Should be sorted now with a smallish AK2M4 care package.  The gearbox shell continues to surprise, it seems less Chinesiumy than most, and was quite resistant to being radiused. What a bizarre decision to fit crappy plastic bushings with a decent (but unradiused) shell, gears and piston.

 

The shell also has some helpfully-annoying posts intended to keep the very thin stock wiring in place that need removed in order to use anything chonkier.

 

The notchy semi trigger (also reported by other owners) is down to the safety lever that blocks the trigger tending to stay very slightly raised when the selector on (or around) semi. It should wear down, or just nudge the selector a tiny fraction more towards auto.

 

As an aside for the "wut spring 2 get maxumin powar?" question, with the stock spring, plus a new bearing guide, o-ring nozzle, Specna rotary hop (I think), Maple Leaf bucking and a ~330mm 6.00mm[*] barrel, the no-hop power with 0.28g went from <1J  to >1.25J (adding some hop brings it under 1.2J for my regular woodland sites, although I may not get under 1.13J with properly hopped 0.2g for CQB :( ).  Air seal is king.

 

But good God, it's time consuming to work on, with so much take-down and put-back to do anything.
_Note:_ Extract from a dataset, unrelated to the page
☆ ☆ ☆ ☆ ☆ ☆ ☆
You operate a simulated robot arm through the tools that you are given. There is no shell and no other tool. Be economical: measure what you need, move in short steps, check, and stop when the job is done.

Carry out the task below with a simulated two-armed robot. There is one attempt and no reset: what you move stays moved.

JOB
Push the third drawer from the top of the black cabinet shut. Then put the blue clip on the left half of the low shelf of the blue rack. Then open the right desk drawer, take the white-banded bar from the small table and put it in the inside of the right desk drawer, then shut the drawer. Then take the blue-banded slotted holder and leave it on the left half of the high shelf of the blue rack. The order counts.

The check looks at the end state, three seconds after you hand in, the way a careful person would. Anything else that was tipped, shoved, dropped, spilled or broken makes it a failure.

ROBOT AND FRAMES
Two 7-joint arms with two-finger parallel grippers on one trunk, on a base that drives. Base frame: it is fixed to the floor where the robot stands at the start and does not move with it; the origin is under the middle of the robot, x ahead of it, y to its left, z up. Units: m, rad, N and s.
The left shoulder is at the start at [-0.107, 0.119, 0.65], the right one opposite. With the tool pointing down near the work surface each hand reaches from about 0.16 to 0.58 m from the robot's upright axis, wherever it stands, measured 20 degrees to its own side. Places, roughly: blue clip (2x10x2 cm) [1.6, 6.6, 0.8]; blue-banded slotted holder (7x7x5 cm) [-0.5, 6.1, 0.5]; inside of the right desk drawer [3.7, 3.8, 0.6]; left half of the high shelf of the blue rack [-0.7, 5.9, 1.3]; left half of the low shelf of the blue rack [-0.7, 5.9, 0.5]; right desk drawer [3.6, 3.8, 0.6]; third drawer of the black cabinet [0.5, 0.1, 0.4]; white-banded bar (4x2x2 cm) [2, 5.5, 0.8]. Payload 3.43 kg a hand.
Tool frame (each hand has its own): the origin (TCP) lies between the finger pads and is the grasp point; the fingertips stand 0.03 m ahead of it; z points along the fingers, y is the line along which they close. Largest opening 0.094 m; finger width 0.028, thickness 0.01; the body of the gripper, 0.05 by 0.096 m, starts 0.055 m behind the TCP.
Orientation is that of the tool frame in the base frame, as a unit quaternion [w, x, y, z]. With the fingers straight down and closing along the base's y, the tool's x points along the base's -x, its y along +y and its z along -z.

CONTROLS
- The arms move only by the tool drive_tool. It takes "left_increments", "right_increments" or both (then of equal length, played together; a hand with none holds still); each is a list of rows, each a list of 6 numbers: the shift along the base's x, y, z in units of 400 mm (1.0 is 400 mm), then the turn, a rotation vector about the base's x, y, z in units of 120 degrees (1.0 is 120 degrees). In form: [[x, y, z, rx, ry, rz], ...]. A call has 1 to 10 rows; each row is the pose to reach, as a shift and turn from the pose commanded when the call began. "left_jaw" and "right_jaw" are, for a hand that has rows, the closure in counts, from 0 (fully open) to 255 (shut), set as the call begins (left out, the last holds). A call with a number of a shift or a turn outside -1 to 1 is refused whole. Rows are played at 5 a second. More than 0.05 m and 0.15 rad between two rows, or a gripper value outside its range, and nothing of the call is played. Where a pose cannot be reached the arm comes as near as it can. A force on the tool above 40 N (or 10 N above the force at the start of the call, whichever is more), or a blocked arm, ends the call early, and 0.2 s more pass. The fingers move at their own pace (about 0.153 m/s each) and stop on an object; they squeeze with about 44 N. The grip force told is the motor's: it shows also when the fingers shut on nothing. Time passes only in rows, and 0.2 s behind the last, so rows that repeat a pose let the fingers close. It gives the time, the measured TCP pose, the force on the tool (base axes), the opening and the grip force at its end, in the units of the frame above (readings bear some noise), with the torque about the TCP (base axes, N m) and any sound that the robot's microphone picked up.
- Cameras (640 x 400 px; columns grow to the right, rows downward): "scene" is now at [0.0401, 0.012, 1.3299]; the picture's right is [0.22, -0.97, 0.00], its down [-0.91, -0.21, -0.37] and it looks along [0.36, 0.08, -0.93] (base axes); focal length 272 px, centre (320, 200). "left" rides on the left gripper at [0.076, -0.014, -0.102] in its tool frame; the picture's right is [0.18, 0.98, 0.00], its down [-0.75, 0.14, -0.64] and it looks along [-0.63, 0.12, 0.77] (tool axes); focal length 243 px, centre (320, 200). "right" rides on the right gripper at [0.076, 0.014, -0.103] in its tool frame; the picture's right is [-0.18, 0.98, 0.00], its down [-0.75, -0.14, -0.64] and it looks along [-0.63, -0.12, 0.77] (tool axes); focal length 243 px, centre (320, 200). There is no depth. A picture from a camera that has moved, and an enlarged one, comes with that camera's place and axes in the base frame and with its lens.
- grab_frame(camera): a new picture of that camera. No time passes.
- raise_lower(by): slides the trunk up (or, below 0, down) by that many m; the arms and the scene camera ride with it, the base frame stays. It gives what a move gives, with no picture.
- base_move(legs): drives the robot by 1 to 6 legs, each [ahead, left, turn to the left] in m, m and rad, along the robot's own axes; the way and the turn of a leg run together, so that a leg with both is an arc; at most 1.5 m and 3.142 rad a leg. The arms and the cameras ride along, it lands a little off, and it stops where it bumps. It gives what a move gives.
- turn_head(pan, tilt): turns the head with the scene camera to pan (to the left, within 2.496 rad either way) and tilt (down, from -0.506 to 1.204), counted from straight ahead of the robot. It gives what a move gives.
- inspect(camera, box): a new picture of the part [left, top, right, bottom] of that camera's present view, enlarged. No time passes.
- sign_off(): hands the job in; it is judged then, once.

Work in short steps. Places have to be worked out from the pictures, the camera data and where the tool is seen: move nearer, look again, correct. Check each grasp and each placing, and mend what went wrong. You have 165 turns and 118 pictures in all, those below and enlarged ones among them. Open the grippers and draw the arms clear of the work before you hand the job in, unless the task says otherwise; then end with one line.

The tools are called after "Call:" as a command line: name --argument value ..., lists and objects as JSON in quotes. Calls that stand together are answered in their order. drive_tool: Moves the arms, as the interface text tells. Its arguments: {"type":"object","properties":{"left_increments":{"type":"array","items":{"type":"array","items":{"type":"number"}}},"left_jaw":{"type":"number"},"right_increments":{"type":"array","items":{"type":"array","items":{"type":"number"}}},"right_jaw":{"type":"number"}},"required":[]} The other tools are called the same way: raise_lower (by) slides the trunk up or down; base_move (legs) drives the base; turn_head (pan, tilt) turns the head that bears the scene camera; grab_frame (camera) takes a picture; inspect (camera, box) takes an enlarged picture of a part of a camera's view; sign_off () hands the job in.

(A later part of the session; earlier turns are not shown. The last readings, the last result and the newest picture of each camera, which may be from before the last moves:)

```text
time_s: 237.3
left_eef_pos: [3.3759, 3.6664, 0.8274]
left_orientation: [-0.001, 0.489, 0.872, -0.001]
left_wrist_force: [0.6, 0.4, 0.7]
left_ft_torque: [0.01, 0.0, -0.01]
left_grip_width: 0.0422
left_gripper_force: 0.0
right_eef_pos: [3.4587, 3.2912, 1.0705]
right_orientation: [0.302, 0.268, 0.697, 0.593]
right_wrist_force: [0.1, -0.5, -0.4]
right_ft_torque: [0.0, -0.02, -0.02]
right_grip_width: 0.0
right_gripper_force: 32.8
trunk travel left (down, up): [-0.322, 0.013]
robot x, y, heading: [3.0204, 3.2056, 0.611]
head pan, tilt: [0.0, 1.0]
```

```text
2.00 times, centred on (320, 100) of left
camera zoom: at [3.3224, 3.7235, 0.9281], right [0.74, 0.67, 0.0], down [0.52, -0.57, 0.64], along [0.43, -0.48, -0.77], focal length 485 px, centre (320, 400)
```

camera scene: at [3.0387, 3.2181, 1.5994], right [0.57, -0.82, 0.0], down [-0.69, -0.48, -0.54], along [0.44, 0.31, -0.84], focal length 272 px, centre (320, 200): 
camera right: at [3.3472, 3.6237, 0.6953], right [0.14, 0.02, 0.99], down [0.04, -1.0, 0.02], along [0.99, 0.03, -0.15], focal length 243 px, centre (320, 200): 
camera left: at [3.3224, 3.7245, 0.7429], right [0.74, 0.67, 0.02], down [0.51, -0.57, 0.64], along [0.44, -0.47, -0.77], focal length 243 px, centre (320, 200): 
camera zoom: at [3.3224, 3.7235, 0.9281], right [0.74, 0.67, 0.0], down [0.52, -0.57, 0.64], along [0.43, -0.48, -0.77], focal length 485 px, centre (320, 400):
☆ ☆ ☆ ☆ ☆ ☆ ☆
I nearly wept when I realised that I'd put the gearbox back for the eleventeenth and what I thought was the final time before fitting the hop and barrel, despite repeating to myself "Put them back as a unit" over and over.

 

[*] An XT from AK2M4, labelled as 6.02mm from a sample batch that came out under-sized and was sold as such for a bargain price - it is indeed a proper tite-boi.